## SUPPLIED MATERIAL
┌──
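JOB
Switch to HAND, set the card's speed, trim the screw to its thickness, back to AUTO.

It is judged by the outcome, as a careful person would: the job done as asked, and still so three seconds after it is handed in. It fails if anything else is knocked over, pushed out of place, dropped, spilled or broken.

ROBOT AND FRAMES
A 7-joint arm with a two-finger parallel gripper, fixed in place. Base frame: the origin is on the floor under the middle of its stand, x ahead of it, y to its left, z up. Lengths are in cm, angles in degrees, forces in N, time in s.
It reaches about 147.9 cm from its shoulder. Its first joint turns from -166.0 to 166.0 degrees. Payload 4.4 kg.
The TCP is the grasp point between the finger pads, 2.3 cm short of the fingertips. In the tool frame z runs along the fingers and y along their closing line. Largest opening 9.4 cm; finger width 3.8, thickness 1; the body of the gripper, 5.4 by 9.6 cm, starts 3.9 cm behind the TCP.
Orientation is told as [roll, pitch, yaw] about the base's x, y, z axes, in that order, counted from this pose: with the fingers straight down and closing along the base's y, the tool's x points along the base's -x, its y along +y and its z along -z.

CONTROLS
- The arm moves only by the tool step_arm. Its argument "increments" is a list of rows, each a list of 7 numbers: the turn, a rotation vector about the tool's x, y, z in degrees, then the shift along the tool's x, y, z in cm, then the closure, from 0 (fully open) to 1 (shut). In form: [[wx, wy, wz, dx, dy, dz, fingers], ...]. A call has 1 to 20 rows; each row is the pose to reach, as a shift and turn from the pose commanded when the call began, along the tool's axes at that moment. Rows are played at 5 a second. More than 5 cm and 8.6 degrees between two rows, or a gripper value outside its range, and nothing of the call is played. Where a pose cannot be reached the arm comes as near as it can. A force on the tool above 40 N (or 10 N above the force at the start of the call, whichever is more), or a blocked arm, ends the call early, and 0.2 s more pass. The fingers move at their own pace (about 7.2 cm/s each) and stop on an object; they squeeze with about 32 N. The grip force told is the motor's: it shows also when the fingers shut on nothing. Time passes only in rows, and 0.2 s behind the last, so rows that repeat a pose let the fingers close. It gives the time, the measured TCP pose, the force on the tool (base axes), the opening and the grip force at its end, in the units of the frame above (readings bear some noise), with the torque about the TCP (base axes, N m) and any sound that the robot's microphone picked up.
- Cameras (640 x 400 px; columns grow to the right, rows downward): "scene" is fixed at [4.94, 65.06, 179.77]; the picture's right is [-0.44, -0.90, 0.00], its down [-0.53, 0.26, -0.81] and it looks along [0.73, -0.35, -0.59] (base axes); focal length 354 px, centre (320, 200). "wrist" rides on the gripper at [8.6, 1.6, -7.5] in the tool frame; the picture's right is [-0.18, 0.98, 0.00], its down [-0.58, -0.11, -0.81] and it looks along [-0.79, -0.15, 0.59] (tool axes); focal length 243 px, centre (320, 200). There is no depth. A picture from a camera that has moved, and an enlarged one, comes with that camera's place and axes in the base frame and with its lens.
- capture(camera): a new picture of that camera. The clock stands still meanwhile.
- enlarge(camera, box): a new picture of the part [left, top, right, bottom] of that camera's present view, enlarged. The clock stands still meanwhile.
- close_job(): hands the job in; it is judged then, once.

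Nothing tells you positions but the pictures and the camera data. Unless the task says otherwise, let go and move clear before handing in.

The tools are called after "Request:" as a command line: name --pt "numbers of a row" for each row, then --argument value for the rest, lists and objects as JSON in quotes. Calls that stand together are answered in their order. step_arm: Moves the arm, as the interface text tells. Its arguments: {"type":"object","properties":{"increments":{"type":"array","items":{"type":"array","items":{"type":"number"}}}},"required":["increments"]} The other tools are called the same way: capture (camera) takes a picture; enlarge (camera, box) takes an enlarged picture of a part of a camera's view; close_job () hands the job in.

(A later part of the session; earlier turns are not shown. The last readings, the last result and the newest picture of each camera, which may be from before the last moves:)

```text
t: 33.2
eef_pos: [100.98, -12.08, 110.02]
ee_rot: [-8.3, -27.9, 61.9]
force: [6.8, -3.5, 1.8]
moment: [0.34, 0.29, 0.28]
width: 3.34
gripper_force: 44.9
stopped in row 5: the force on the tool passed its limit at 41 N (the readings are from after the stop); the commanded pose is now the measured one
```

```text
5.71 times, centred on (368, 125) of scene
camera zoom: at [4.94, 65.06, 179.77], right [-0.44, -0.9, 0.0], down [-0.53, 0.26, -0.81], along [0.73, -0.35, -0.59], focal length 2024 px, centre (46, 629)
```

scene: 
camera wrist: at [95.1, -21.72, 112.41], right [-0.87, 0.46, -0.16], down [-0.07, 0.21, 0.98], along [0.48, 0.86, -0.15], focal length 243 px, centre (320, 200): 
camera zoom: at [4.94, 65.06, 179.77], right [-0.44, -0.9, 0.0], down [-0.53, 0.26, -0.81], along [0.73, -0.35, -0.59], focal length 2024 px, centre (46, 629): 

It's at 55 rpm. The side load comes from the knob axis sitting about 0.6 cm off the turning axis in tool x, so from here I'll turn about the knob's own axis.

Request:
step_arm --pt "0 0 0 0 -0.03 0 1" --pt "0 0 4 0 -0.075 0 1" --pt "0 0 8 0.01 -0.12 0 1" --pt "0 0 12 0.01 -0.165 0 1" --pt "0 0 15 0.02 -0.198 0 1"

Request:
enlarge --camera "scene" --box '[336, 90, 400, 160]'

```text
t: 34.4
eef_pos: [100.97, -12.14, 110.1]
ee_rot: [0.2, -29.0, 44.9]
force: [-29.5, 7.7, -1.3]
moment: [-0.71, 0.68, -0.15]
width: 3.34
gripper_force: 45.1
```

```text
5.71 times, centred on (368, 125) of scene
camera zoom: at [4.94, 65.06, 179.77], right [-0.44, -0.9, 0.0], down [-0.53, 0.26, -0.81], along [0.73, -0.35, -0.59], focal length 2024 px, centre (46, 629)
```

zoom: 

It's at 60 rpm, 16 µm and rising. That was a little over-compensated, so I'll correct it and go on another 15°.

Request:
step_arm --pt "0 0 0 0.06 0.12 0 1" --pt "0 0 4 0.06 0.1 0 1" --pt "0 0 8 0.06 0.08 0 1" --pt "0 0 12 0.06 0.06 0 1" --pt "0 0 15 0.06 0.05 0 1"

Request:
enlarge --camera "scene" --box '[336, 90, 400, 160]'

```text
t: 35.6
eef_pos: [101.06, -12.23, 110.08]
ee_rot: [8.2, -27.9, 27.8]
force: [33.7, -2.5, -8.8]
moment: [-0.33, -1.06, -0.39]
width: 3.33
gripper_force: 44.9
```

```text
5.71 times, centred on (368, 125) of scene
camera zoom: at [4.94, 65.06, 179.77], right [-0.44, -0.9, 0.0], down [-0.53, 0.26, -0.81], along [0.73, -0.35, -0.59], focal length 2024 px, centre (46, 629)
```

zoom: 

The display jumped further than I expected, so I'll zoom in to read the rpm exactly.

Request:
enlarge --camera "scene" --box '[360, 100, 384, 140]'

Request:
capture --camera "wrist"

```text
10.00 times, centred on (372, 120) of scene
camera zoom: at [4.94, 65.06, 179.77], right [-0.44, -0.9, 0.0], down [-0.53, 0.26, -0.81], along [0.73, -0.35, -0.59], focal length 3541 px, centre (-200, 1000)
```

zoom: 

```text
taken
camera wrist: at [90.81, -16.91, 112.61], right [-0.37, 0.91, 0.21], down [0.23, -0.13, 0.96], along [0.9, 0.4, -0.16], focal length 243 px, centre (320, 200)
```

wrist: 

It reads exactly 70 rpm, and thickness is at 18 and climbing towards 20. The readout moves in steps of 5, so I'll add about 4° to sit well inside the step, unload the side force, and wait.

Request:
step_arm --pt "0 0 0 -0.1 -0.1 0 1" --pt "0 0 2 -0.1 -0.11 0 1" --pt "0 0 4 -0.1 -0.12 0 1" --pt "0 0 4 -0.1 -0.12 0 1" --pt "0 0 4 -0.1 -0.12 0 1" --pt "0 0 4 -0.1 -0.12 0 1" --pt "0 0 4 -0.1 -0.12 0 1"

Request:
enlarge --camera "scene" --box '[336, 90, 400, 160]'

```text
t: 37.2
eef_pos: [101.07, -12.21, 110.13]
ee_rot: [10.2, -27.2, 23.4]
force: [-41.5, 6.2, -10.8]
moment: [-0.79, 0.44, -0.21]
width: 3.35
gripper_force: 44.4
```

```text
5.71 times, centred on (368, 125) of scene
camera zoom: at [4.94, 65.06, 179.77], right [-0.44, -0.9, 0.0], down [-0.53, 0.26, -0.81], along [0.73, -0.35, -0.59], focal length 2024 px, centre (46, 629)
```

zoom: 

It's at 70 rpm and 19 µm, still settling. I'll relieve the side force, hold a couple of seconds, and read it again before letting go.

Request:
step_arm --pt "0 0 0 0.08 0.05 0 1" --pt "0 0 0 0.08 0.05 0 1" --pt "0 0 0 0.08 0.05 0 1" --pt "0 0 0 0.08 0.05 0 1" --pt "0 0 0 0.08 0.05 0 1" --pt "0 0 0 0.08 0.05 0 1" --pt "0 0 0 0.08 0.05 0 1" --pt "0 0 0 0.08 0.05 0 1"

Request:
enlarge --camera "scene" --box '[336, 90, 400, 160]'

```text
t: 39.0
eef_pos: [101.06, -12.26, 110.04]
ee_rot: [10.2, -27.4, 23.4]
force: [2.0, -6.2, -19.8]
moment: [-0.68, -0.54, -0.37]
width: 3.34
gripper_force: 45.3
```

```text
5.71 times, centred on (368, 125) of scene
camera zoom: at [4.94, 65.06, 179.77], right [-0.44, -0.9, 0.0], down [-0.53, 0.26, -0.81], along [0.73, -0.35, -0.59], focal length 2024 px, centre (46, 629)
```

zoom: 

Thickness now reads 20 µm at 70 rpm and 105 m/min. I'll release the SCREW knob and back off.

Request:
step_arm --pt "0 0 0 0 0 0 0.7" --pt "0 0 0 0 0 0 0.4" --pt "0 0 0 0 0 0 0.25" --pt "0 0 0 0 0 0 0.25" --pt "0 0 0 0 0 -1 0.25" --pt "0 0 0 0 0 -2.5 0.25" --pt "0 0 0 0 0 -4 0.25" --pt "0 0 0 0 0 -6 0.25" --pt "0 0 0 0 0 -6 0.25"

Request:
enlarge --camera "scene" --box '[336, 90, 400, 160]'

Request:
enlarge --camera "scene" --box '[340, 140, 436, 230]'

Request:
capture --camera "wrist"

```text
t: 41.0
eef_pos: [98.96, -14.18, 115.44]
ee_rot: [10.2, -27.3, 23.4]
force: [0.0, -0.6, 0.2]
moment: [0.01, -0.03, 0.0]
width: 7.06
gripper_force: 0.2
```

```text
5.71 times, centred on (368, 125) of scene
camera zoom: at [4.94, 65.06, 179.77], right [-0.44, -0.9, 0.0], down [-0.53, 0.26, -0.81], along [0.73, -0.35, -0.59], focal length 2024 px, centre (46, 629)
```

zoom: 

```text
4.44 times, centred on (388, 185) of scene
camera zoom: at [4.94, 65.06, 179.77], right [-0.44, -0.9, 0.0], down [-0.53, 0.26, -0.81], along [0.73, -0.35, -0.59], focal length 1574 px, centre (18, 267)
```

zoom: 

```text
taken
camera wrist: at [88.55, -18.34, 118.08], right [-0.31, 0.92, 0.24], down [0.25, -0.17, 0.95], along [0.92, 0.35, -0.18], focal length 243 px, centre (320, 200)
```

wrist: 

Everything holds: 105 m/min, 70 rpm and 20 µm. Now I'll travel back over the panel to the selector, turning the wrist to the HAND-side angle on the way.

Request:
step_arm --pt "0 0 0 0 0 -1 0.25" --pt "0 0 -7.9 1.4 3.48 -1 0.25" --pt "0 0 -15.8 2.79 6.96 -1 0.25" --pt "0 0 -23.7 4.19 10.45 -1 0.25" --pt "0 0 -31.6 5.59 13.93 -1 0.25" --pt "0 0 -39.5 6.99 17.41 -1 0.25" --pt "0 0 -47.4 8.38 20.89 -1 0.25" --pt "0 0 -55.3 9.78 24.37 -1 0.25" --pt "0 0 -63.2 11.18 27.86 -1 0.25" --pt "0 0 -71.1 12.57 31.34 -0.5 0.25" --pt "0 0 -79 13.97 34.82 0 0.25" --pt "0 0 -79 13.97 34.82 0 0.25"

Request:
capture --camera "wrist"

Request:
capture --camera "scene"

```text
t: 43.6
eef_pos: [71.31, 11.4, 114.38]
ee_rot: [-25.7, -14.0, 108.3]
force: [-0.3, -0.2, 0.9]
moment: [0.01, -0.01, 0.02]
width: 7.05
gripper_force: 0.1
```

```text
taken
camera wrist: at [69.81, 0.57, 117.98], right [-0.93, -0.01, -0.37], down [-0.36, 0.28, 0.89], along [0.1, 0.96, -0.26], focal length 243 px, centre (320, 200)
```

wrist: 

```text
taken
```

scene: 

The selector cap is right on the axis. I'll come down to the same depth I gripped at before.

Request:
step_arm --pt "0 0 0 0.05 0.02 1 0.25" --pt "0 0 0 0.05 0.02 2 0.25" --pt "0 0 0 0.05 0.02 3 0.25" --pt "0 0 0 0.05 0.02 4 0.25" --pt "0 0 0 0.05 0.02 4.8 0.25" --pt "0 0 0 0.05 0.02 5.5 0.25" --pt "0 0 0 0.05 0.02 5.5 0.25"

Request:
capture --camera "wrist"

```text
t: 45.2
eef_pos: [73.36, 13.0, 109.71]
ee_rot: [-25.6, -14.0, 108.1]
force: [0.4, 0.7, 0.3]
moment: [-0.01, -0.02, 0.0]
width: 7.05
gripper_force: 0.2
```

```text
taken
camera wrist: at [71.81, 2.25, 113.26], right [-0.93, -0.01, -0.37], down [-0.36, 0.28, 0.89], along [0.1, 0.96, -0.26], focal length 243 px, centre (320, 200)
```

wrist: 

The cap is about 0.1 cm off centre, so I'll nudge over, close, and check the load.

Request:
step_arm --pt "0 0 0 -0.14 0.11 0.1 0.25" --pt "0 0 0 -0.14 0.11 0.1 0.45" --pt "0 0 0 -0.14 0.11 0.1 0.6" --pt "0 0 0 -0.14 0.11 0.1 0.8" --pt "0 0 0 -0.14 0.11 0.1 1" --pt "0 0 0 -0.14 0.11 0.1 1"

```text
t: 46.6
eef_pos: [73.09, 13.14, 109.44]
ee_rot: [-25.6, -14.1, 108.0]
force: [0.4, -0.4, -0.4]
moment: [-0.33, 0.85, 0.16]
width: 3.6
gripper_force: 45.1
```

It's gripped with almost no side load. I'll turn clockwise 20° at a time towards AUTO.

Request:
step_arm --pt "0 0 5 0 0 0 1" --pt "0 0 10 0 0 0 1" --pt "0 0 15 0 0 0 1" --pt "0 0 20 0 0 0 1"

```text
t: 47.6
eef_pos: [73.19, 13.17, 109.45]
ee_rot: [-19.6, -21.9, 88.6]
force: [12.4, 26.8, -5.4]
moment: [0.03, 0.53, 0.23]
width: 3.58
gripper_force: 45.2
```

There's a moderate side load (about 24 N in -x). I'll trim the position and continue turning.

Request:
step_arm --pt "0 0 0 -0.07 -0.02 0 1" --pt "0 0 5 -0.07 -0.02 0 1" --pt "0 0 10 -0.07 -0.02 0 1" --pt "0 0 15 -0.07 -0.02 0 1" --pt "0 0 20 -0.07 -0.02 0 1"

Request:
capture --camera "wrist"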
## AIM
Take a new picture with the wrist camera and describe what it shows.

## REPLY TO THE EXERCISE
└──
## SOURCE PASSAGE
┌──
Playing my last match of 1993, near Brentwood in Essex, I was out first ball – a ghastly shot that is still vivid in my memory – and I drove home to Bath in a state of weary despair. I was 45 years old; I’d had a poor season and was struggling with a bad back. In the car I resolved to give up playing. 

But give up the friendships and the fun? When the pain of my abject failure eased, I realised I was not ready for that. So I took the advice I gave my students in adult education – “You’re never too old to learn” – and I went in search of some coaching. That, strange to tell, is how I became a cricket writer.

Every Friday afternoon for four winters I attended a two-hour net in Stroud, run by former Somerset bowler Ken Biddulph. And every week, long after the others had gone, I stayed to listen to Ken telling his stories of county cricket in the 1950s and early 1960s. They were the years when I had fallen in love with the game, and he brought alive with a humorous glow the characters of all the players, their strengths and their foibles. Not only that but their way of life: the late-night journeys between games, the struggle to find winter work, the absurdities of the amateur/professional divide. I was enchanted; it was as if I was back in my childhood, seeing it all with fresh eyes. Sometimes his stories would hold me there for an hour and a half.
└──
## AIM
Transcribe the source passage beginning at "But give up". Stop after "a cricket writer.".

## REPLY TO THE EXERCISE
But give up the friendships and the fun? When the pain of my abject failure eased, I realised I was not ready for that. So I took the advice I gave my students in adult education – “You’re never too old to learn” – and I went in search of some coaching. That, strange to tell, is how I became a cricket writer.